Il territorio di San Lorenzo e il quadrante Lucani-Scalo in particolare, da anni risulta emblematico della transizione urbana e dei processi che la governano. Gli strumenti urbanistici avevano individuato quel settore come Ambito di Valorizzazione finalizzato al «raggiungimento di nuove condizioni di qualità morfologico-ambientale e di complessità funzionale».
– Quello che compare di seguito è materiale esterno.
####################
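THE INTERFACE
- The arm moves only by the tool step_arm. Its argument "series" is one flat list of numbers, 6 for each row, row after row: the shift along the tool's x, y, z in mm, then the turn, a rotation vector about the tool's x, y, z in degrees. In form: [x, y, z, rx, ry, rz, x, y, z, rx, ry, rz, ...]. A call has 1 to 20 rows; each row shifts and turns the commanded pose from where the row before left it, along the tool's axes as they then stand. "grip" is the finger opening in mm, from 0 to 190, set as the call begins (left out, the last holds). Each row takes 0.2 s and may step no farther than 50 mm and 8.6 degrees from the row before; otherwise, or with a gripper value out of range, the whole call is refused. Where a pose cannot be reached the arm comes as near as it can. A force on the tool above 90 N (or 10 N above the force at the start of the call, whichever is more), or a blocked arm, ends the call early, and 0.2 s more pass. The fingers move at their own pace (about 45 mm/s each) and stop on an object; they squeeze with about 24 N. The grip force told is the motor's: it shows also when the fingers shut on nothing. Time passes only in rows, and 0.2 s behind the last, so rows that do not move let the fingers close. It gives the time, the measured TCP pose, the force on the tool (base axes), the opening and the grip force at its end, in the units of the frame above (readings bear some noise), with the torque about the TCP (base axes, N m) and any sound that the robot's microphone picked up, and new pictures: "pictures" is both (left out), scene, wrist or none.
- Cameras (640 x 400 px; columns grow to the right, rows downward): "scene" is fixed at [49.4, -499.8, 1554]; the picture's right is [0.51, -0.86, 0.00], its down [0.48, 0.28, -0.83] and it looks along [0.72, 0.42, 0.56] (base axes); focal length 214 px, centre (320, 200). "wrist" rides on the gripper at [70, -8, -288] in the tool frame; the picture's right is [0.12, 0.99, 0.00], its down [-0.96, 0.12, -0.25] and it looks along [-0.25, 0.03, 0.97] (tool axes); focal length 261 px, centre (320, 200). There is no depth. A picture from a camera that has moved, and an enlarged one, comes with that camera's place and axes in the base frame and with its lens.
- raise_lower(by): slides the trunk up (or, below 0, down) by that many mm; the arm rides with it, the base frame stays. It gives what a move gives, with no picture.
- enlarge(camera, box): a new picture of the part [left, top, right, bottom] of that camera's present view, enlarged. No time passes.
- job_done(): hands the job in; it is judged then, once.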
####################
I cittadini per ben due volte hanno partecipato attivamente ai percorsi partecipativi istituzionali per l’elaborazione delle proposte per il Progetto Urbano. Entrambi naufragati per ragioni che restano sconosciute. L’ultima volta nel 2015 quando, alla fine del percorso, è approdato negli Uffici Comunali. La nuova Amministrazione sembra muoversi sulla necessità di differenziarsi da quanto è stato fatto in precedenza: il Progetto Urbano appare dimenticato.
La transizione di questa porzione di città storica acquista oggi una improvvisa ribalta con la tragedia che coinvolge un’adolescente, come le tante che l’attraversano quotidianamente. Quanto accaduto in questi giorni a San Lorenzo ci interroga come persone che vivono nel quartiere e come cittadini. Ci interroga nel nostro impegno a costruire una comunità solidale e una vivibilità attenta ai bisogni di quanti abitano o attraversano questo territorio di giorno e di notte.
Infatti, pur avendo negli anni, come in quest’ultimo periodo, segnalato in momenti e forme diverse criticità ed esigenze, non siamo riusciti ad alimentare su questo quadrante un’attenzione adeguata e risolutiva di quanti avevano e hanno ruoli e responsabilità decisionali.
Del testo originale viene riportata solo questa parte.